Schließlich liegt noch der Antrag zu 5. vor, auf den Liegenschaften EZ. 11 und 85 A. und 119 L das Eigentumsrecht für die offene Handelsgesellschaft Ziegelei & Sägewerk A.-W., J. Fr. Nachf. K. und E. W. einzuverleiben. Wenn, was das Verlassenschaftsgericht noch festzustellen haben wird, an dieser offenen Handelsgesellschaft der Erblasser und seine Gattin zu je 45 Prozent, die beiden erbl. Kinder zu je 5 Prozent beteiligt waren, sonach außenstehende Personen nicht Rechte geltend machen können, wird auch diese Einverleibung dem Antrage entsprechend erfolgen können. Die Überlegungen, die den Obersten Gerichtshof bei dieser Rechtsansicht leiten, gehen davon aus, daß 45 Prozent dieser Gesellschaft jedenfalls in das Nachlaßvermögen gehören, daß sonach die in den Nachlaß gehörigen Hälften der Liegenschaften, auf denen der Ziegelei- und Sägewerksbetrieb errichtet ist, auf jeden Fall auf Antrag der Erben anstatt in ihr Eigentum, in das der offenen Handelsgesellschaft übetragen werden können, da sie selbst zu je 5 Prozent an dieser Handelsgesellschaft beteiligt sind, sonach auf diese Weise, wenn auch nicht auf ihren Namen, Eigentümer dieser Liegenschaftshälften werden.

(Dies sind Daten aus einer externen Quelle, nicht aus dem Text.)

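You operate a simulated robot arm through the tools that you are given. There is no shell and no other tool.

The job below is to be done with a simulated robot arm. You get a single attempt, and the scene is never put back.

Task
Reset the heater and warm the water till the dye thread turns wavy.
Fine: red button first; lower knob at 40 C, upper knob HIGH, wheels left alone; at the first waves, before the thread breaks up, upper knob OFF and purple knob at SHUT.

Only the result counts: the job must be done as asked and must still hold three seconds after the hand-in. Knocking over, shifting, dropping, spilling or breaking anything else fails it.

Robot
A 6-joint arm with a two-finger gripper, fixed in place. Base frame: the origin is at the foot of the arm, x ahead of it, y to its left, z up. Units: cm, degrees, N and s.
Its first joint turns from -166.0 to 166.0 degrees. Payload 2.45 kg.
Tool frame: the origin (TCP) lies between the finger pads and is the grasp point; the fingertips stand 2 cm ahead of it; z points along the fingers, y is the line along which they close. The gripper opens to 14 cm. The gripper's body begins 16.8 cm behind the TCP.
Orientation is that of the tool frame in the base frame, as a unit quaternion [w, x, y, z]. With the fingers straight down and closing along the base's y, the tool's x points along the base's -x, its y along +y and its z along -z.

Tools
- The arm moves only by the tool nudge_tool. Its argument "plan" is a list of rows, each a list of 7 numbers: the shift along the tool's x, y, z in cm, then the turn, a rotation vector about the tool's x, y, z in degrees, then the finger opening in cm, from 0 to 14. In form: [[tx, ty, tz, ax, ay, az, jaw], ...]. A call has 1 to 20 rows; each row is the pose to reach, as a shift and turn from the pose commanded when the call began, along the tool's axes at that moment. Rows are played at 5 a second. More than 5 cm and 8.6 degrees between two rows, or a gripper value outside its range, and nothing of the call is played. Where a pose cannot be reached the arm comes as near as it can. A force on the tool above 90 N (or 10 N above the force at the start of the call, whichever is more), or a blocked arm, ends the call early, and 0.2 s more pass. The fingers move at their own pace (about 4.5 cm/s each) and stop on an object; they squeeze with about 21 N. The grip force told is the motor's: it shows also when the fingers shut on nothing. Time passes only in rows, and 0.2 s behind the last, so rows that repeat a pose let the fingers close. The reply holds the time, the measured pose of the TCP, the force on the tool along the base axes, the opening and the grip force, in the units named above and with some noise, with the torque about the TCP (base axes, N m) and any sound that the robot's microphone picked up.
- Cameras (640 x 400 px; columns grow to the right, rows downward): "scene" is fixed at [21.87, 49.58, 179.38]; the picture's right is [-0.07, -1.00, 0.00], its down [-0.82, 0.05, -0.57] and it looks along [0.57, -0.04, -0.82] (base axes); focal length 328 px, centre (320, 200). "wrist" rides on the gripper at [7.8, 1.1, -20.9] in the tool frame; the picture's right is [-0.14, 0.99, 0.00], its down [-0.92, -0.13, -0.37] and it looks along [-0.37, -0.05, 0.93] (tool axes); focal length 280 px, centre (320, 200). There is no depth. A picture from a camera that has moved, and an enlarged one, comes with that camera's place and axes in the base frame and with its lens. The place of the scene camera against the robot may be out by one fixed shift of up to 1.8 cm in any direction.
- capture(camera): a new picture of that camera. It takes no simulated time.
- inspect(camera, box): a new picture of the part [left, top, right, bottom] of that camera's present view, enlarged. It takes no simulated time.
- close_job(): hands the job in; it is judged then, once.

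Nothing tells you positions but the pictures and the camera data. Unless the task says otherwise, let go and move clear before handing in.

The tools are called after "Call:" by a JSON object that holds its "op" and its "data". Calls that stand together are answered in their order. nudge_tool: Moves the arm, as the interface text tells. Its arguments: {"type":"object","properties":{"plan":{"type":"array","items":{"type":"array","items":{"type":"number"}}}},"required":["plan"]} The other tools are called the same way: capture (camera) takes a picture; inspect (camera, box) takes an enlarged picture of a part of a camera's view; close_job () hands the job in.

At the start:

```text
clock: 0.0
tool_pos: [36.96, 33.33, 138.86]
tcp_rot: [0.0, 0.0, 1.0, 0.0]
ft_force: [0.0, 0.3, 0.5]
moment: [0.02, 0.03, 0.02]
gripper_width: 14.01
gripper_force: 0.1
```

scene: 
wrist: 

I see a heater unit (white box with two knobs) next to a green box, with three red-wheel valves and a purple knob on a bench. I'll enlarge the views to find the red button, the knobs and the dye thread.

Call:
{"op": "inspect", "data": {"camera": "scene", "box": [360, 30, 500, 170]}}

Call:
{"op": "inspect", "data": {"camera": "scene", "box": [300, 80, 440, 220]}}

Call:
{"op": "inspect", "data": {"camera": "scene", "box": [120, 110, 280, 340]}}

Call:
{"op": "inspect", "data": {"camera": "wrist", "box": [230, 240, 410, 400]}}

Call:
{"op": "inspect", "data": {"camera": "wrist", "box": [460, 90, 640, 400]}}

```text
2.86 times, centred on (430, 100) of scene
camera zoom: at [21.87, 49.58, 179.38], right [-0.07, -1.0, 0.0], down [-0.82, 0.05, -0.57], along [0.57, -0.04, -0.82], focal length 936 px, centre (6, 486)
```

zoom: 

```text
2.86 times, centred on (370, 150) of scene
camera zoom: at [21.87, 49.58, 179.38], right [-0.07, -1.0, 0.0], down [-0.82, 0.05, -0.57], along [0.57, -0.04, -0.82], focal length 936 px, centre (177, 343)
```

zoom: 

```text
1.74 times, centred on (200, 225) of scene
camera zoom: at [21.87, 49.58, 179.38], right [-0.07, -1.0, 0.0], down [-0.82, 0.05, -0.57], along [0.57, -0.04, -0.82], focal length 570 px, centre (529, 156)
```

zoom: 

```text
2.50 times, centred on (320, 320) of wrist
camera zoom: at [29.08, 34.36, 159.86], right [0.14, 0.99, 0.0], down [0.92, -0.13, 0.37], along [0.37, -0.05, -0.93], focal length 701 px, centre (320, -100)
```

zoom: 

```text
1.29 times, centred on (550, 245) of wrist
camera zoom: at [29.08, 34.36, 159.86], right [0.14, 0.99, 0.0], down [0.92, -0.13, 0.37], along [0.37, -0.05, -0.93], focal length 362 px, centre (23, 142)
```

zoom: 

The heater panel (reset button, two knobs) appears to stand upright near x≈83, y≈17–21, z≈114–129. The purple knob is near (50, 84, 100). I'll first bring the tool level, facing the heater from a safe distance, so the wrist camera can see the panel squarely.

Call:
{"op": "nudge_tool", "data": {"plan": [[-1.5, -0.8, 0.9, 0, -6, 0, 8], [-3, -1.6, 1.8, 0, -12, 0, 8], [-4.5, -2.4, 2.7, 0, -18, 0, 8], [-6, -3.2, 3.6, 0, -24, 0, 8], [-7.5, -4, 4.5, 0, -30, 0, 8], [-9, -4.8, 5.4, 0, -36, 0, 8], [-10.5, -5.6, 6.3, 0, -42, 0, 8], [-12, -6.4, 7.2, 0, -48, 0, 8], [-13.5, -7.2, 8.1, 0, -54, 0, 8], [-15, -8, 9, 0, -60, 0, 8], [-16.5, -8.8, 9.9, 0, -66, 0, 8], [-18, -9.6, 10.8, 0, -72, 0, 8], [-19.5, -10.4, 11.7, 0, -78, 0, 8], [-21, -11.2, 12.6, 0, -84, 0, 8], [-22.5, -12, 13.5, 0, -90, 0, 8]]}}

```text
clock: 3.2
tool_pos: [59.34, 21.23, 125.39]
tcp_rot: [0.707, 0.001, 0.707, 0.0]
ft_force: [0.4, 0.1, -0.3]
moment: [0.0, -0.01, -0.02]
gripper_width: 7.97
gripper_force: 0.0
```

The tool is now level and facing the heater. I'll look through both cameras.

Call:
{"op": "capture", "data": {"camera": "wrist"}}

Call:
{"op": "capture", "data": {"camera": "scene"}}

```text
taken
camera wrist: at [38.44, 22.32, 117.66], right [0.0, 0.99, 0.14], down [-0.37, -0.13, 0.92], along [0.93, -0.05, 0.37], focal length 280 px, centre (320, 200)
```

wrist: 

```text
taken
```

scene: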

Es besteht aber auch kein Hindernis, daß zugleich auch jene Hälften dieser Liegenschaften, die als das Eigentum der erbl. Witwe verbleiben, umgeschrieben werden. Es wurde schon oben gesagt, daß die Übertragung der erbl. Liegenschaftshälfte EZ. 359 KG. L. an die erbl. Witwe im Erübereinkommen vereinbart wurde, um ihr einerseits für den Verzicht auf das Aufgriffsrecht, anderseits für die durch die Übertragung an die offene Handelsgesellschaft erforderliche Abtretung von 5 Prozent dieser Liegenschaft zugunsten ihrer Kinder Ersatz zu leisten. Hinsichtlich der 5 Prozent ist sonach ebenfalls das Erbübereinkommen maßgebend. Hinsichtlich der ihr verbleibenden 45 Prozent handelt es sich aber der Aktenlage nach nur um eine, insbesondere von der Finanzbehörde geforderte Berichtigung des Grundbuchsstandes entsprechend der wirklichen Rechtslage, die von den Erbinteressenten im Interesse der Ordnung des Verlassenschaftsvermögens beantragt und in das Erbübereinkommen einbezogen worden ist. Es wird dem Gerichte lediglich obliegen, die formellen Voraussetzungen für diese Berichtigung im Sinne des § 7 der Verordnung vom 19. Jänner 1942, DRGBl. I S. 37, zu prüfen.

Da das Abhandlungsgericht über den Antrag auf Einantwortung des Nachlasses nicht entschieden hat, gleichzeitig aber mit dieser Einanwortung anzuordnen haben wird, welche Eintragungen in die öffentlichen Bücher auf Grund der Einantwortung vorzunehmen sein werden (§ 177 AußstrG. und § 29 LiegTeilG.), mußten die Beschlüsse der unteren Instanzen aufgehoben und dem Verlassenschaftsgerichte die Entscheidung über die Schlußanträge aufgetragen werden.